Things are objectively getting worse. Income inequality is somewhere between near gilded age levels and worse. The planet is dying in front of our eyes. Fascists are taking power in many governments.
Things are actually pretty bleak. That doesn’t mean there’s no hope. But burying your head in the sand and pretending things are fine … well, I can understand that impulse. And I can understand that for some, it’s a coping mechanism. And for sure, do what you gotta to get by and all. But it’s not helpful in the broader sense.
I don’t disagree with a single word you said. But having perspective and leaving time to be human is not burying your head in the sand.
The last things I tried to say was that taking action is one thing you can do to mitigate your sense of helplessness. People who help others or try to make the world a better place often end up in a better mental space. It has the added benefit of working against all of the bad shit that is happening. Pick something, anything you care about, and try to make a difference. Even if you only make a tiny difference, if a thousand other people go out there and make the same tiny difference, suddenly you’ve moved the needle. In my experience, despair is nearly always coupled with paralyzed inaction.
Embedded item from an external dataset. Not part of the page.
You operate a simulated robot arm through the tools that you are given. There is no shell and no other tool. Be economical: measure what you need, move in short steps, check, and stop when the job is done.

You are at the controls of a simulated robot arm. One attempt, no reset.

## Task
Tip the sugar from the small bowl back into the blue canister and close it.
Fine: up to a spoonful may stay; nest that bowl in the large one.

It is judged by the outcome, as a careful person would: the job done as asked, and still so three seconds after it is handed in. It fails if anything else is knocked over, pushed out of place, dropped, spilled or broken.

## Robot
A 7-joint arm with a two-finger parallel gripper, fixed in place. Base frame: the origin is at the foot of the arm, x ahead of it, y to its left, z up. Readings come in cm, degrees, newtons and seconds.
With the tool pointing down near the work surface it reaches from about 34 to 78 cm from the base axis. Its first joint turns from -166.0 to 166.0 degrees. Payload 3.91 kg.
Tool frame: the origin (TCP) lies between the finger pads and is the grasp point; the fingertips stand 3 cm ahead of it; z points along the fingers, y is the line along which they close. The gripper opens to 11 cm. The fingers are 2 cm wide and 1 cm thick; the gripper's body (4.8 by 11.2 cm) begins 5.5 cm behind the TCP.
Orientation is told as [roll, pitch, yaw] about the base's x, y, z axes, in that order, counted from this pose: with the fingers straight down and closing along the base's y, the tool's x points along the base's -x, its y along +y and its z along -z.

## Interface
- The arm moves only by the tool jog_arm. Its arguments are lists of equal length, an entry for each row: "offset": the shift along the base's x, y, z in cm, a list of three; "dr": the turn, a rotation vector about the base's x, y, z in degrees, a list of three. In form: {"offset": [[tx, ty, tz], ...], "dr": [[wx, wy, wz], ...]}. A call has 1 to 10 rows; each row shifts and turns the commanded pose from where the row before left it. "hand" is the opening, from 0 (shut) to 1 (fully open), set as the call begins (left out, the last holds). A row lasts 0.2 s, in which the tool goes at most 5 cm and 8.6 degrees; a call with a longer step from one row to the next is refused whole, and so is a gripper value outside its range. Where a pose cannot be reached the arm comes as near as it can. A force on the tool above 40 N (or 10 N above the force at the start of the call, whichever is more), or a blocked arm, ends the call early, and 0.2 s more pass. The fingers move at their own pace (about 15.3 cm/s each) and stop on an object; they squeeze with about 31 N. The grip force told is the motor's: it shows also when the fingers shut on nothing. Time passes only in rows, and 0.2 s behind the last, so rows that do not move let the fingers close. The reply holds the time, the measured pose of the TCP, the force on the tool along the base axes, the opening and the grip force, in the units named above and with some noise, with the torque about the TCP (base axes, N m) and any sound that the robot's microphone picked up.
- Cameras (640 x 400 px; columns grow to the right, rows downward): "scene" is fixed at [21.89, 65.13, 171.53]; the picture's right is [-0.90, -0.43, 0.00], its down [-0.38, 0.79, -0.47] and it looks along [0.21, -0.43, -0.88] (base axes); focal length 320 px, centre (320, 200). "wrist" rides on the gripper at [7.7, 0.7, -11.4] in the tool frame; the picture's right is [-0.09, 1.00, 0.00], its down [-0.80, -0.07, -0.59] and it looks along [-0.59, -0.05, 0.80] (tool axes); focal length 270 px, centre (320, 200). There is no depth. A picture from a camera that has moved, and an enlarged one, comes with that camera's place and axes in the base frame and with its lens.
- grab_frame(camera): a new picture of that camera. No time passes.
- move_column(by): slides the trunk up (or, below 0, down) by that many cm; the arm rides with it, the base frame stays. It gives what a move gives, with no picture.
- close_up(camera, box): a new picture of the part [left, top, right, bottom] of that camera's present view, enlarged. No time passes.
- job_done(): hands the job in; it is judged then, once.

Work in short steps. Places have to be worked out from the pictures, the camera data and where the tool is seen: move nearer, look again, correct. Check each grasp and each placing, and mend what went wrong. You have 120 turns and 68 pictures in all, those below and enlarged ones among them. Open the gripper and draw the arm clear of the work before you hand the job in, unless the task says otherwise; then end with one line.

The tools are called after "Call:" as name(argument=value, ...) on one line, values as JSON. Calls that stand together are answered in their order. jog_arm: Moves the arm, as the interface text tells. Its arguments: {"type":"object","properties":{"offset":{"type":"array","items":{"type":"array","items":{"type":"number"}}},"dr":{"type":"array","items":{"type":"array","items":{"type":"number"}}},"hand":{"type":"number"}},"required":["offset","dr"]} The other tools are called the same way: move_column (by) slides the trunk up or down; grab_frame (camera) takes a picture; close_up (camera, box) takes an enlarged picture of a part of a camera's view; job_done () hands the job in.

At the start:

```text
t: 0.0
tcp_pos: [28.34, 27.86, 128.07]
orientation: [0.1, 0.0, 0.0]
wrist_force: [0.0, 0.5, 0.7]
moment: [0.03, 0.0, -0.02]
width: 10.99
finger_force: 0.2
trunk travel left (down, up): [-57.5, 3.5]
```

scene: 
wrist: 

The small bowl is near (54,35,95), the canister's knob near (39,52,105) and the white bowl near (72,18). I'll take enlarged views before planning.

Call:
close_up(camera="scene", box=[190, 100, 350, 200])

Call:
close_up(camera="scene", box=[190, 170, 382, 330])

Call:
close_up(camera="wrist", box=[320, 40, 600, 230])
I would agree, and my advice is getting active locally. Getting involved in your community is great for many reasons.
Amazingly, youthful angst and depression have been steadily increasing for several decades, with no puzzlingly large blip in recent years. You can jump to a conclusion that the problem is the one thing that personally bothers you the most, but maybe it’s a spectrum - for example, a lot of psychologists have been blaming teenage depression on too much screen time and not enough in-person social contact.
blaming teenage depression on too much screen time and not enough in-person social contact
That might be a part, but I’d ask you this: When is the last time that mankind truly had hope for the future? This isn’t just about individual people - it’s the entire media landscape.
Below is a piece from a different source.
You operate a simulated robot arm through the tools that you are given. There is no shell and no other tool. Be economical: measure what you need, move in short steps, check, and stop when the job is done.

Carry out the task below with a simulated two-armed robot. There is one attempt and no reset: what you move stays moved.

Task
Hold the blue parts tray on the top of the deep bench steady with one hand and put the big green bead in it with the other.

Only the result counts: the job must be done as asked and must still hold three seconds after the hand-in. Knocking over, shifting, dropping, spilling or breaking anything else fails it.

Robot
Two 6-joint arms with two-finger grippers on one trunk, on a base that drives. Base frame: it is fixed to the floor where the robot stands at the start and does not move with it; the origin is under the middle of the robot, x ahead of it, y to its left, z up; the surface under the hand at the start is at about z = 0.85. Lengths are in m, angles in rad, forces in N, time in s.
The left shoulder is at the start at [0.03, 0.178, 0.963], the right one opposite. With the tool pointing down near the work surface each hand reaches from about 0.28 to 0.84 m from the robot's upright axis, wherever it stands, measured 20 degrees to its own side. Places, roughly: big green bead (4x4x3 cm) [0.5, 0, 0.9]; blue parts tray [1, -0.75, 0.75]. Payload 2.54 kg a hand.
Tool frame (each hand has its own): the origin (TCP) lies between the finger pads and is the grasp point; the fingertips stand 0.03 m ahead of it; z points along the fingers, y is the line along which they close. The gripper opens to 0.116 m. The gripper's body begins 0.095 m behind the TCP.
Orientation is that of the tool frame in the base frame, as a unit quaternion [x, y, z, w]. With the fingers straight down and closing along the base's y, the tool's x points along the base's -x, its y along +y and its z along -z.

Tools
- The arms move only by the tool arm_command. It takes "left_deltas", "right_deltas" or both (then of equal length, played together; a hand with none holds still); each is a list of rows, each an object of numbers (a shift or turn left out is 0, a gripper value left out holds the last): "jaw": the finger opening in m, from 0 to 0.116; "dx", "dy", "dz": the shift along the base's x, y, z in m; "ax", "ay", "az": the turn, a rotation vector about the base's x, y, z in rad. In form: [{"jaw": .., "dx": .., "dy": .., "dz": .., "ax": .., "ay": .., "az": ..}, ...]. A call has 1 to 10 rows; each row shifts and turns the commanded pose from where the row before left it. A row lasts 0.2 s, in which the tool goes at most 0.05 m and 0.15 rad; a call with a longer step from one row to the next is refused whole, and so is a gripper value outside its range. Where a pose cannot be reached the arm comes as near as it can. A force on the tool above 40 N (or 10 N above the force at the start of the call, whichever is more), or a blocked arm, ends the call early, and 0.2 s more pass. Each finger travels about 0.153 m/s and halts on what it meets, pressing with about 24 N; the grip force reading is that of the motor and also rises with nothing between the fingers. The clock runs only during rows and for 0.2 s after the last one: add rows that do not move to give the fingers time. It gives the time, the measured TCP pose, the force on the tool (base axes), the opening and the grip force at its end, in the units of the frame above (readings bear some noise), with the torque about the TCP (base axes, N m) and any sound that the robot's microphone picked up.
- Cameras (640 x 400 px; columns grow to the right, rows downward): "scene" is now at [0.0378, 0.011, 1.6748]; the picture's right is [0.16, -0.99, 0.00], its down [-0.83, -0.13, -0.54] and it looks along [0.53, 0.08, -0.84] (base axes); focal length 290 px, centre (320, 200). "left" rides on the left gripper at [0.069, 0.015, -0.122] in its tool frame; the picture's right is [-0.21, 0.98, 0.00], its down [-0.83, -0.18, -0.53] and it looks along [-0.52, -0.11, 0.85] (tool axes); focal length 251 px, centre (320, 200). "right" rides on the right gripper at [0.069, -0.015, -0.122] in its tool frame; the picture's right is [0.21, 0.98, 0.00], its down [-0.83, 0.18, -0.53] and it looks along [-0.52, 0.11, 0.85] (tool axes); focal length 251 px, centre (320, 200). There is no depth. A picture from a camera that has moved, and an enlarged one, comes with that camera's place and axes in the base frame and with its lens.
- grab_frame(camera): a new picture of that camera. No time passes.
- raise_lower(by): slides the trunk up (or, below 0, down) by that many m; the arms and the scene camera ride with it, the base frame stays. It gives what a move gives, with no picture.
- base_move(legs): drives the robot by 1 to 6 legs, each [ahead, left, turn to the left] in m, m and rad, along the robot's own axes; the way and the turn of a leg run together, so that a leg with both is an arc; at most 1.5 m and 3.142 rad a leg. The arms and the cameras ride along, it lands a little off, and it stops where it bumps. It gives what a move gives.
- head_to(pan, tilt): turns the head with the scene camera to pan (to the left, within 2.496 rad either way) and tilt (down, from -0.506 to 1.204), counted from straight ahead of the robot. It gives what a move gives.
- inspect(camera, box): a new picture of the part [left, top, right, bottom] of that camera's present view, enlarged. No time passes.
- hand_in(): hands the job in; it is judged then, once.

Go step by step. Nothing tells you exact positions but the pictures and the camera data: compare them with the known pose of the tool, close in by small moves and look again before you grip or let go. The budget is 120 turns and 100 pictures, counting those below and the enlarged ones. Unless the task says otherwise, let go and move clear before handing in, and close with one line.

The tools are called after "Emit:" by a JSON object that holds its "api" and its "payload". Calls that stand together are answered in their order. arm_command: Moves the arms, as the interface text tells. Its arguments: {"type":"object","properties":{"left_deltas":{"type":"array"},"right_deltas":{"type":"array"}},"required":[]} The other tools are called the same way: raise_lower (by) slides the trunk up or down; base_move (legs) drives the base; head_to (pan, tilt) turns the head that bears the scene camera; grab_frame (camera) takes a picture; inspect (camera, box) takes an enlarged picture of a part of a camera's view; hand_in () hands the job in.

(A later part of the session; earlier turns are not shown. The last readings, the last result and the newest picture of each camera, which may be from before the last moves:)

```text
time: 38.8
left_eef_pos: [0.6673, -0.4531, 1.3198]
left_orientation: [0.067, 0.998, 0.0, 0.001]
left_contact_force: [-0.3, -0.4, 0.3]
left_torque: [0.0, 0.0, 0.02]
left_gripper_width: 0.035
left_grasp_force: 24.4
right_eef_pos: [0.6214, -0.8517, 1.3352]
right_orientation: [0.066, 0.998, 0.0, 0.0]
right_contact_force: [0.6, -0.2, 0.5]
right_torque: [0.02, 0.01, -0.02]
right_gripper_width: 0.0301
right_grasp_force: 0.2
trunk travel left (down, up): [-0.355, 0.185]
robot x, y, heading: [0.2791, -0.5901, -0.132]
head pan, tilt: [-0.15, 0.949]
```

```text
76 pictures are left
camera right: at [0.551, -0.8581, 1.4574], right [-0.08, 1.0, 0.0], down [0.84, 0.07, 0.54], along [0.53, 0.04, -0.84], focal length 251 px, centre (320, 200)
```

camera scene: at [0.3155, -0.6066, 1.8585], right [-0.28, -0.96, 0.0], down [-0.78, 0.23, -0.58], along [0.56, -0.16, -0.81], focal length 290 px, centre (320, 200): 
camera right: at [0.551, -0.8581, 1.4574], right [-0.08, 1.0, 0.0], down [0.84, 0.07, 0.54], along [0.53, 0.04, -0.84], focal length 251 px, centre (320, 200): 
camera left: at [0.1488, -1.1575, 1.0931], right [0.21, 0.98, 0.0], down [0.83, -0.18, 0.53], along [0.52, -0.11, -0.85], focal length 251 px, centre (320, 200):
I wouldn’t know about what mankind thinks, just my own thoughts. I had high hopes for the future this year, until 10 million people who voted for Biden in 2020 decided not to show the fuck up this time.
There were always work arounds which markedly started getting erased by ~2015.
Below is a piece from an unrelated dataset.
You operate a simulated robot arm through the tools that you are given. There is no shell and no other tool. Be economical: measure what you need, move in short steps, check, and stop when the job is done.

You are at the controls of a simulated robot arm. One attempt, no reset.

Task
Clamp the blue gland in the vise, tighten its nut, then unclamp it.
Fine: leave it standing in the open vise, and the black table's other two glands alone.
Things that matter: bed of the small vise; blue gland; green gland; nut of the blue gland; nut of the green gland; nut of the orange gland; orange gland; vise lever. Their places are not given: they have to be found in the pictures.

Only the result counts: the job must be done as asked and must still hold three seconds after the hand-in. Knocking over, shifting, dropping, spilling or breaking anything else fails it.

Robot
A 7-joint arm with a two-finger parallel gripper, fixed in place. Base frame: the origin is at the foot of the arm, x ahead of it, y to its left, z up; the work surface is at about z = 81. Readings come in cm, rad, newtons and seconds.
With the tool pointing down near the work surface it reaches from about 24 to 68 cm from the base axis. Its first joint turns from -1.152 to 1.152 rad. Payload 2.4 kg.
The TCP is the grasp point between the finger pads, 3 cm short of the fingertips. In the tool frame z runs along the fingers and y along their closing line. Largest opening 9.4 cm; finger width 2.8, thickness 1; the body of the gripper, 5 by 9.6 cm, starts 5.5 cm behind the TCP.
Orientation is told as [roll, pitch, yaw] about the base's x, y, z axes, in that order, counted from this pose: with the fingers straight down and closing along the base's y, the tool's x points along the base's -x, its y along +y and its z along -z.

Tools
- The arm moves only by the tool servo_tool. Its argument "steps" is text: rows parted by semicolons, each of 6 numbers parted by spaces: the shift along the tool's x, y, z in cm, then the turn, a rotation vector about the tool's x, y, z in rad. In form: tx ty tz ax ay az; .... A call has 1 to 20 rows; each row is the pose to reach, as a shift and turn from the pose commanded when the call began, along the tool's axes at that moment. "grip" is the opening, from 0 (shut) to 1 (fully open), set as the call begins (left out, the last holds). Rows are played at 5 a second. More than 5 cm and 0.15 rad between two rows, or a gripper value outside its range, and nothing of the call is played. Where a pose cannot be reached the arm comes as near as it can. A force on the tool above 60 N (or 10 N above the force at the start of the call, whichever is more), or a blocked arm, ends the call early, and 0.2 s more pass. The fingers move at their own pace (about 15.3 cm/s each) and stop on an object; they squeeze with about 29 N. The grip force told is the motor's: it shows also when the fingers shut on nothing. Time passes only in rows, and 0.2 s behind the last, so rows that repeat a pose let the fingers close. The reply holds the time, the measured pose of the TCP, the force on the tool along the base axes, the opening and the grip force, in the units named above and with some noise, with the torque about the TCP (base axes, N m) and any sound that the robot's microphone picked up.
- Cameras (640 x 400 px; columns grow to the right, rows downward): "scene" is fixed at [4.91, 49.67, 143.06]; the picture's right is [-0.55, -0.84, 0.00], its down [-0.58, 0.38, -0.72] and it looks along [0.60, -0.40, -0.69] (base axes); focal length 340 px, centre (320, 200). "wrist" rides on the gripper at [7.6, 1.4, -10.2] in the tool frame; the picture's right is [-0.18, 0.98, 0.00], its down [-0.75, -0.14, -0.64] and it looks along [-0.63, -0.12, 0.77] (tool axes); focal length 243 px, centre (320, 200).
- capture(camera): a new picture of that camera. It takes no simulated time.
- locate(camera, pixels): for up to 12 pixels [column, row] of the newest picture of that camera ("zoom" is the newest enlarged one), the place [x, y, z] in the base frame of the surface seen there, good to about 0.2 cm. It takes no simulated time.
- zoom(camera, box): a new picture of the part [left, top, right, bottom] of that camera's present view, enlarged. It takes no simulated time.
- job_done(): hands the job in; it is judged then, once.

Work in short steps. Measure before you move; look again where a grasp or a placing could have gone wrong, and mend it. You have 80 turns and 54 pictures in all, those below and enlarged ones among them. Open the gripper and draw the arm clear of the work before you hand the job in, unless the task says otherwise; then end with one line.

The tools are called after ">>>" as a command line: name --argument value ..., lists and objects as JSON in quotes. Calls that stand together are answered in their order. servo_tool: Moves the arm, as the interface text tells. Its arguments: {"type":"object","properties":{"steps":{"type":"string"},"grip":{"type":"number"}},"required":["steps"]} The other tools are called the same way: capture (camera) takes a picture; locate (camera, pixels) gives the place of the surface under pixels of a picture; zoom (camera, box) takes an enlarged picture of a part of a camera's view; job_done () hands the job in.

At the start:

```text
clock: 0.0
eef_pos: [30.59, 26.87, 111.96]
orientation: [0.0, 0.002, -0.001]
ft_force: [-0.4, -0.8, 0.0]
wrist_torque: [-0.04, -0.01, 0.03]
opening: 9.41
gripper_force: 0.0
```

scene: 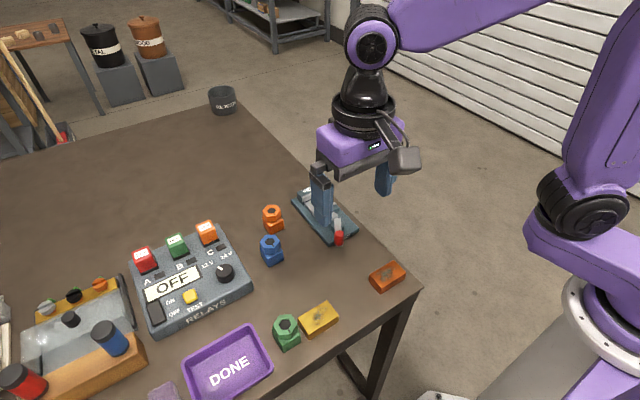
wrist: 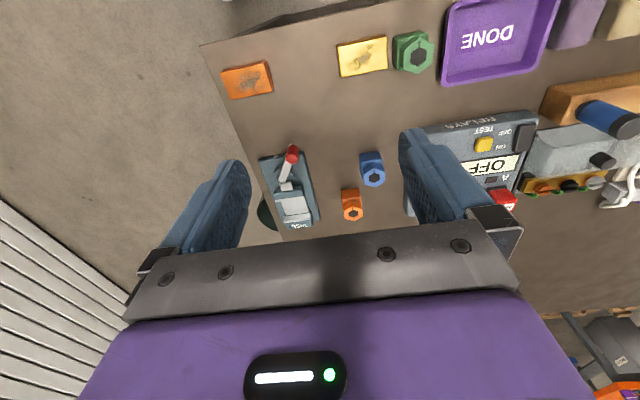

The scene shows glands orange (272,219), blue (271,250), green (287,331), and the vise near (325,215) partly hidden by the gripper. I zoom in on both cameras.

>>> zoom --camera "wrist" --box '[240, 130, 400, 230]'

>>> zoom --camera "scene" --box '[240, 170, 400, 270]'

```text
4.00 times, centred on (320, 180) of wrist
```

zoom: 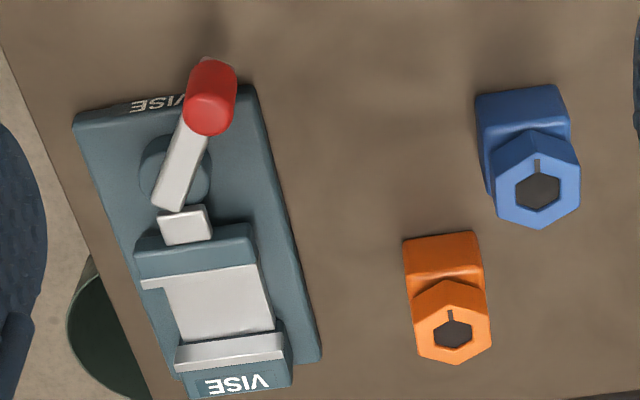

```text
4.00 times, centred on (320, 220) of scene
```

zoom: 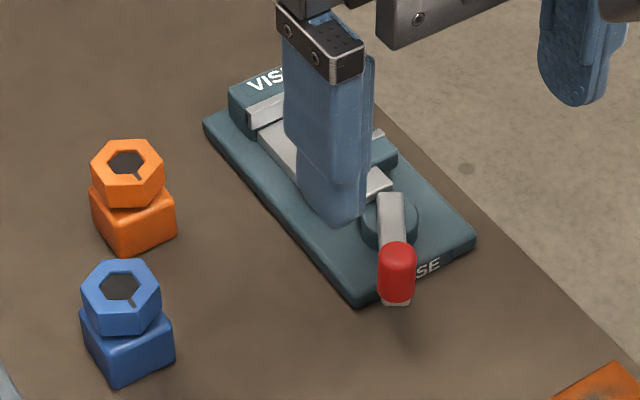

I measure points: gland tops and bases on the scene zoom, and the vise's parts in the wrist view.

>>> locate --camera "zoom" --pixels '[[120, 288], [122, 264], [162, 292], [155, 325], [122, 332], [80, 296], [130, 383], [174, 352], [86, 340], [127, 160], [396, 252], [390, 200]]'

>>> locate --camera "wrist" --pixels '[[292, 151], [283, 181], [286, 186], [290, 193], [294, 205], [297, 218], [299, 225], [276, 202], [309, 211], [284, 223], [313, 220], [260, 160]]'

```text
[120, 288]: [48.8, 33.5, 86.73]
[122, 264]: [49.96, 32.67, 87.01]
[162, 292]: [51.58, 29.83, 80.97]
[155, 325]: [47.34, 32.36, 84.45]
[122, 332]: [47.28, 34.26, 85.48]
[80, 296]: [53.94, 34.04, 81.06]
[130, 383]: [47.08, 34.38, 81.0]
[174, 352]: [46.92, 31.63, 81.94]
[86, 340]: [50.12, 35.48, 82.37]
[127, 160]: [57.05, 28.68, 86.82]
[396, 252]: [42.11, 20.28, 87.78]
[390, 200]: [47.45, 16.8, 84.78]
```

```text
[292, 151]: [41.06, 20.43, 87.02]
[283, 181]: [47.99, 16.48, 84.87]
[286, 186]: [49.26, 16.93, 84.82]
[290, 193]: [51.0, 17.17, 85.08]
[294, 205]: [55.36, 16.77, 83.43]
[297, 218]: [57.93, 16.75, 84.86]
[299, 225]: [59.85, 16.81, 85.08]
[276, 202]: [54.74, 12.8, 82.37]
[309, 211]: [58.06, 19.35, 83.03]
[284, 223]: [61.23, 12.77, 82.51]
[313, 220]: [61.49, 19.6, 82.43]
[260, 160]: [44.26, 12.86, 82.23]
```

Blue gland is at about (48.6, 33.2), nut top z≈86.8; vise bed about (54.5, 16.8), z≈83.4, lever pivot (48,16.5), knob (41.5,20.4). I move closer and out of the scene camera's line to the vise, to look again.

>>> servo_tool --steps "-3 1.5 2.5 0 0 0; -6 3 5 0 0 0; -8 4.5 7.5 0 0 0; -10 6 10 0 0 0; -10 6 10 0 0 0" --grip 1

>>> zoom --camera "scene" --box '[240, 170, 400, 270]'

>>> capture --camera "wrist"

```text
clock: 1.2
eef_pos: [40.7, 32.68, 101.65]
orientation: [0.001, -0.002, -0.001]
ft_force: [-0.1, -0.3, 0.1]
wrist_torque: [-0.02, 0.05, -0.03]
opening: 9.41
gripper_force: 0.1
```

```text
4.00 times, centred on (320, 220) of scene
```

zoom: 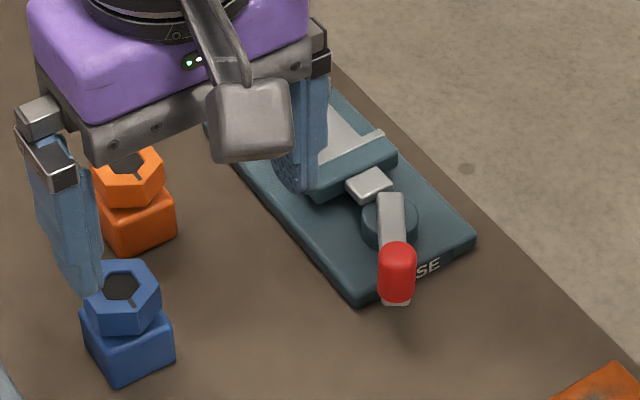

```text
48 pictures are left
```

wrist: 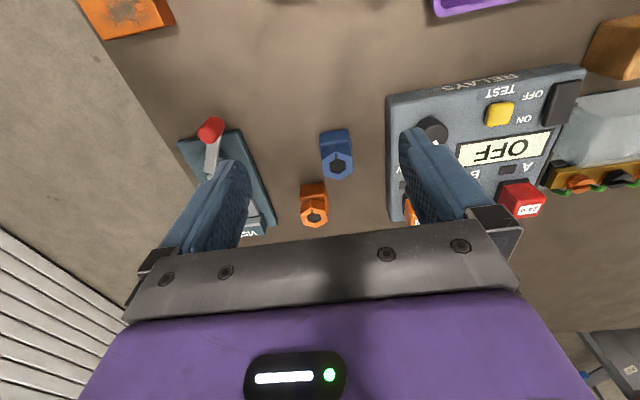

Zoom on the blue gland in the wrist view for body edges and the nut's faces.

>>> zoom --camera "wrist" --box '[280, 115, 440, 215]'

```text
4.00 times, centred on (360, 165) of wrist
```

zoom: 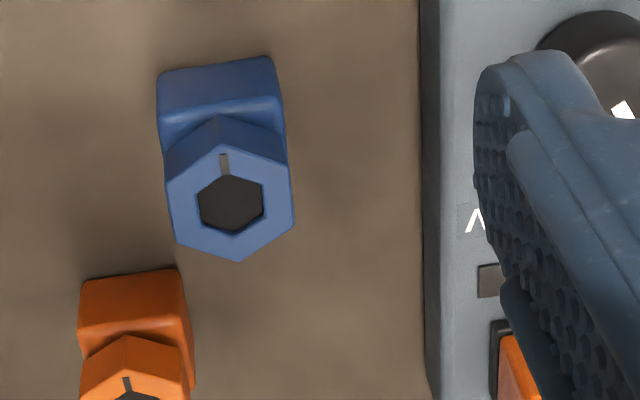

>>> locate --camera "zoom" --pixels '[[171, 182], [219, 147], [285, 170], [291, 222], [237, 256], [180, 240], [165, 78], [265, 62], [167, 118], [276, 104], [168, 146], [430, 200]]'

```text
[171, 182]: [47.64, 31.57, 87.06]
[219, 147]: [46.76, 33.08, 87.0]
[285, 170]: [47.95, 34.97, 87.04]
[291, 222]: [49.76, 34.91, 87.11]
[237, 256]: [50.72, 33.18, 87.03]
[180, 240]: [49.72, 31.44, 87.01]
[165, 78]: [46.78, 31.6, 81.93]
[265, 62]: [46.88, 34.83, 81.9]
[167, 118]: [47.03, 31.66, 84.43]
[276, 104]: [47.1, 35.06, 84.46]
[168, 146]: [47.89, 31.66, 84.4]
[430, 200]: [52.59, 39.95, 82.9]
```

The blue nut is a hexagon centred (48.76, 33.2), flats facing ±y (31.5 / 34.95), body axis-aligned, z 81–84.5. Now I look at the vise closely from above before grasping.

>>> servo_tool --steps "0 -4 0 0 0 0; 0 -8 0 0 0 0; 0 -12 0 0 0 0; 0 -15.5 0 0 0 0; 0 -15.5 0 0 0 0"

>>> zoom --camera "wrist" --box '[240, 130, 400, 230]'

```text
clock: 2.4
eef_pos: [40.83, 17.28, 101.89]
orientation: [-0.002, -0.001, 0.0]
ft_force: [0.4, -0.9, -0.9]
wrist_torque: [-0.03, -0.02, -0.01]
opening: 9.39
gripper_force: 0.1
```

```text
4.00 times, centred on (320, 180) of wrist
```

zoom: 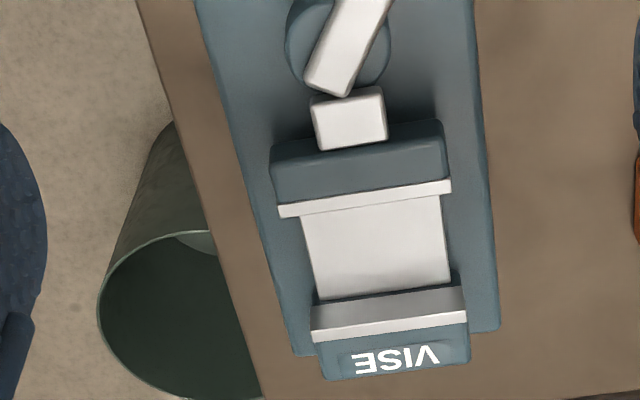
DIY. Try to buy lumber, fabric, tools for either, anything that isn’t grossly out of lower SES price range. Wax. That one has gone up a horrendous amount. Even canning and used gardening supply. Anything DIY that would otherwise put you a bit ahead. Even disposable flower pots used on Walmart purchased plants have a resale $ value (assumed anyway) now.
Internet. Oh. People have stopped buying cable. Whelp, time to increase the monthly internet fee to cable bill prices. Started at $10/mo in 2010, now I’m paying $100/mo.
Bad players. Can’t get a general handyman for the house anymore, because high odds, without licensing and bonding, he’s going to hurt your house or maybe just abscond with the first half of the money halfway through. And thus houses are shittier (for the same sales price) because they don’t get fixed because people can’t afford the $1k at minimum per day of the license contractor. For further house enshittification on new houses go look up the shrinking garage size thing, it all ties together. Again, though, for a higher, not lower price. Don’t even get me started on lack of basements.
Goodwill and Habitat for Humanity Restore are now grossly expensive. No longer can you buy a replacement door for $30 at ReStore, which you could do in 2020. Whether you’re a reseller or not, the explosion in resellers (vs just a couple here and there, going unnoticed) absolutely has impacted used prices such that Goodwill even tells their people their goal is to be the final reseller and to price accordingly. ReStore even has a preferred buyers card, now.
With the exception of well marketed Etsy, you can’t even sell DIY because no one wants to pay for it. Why? (Cue Urkel voice) “I could do thaaaat.” Even when they don’t, can’t, or they’re unable or unwilling to do the buyin. Enshittification Walmart vs a hand crafted solid wood table, for some reason, the latter is valued as less, now.
Non torrent downloads online. Remember mega upload and all the rest? Free books galore, or whatever your thing was, depending, without the lens of torrenting on it. Gone.
Free music? Well that’s come back as cheap in the form of estate/second hand CDs and LPs, just burn your own digital from there, but now those prices have also skyrocketed as high as $5 minimum per LP. :(. So not cheap any longer.
Things just don’t last. I had a window AC unit from the 80s that came with an old house I bought. That thing worked right up until 2019. New window unit? 3yrs.
As soon as a way to save is found it’s enshittified, or or demand goes too high, or it’s disappeared.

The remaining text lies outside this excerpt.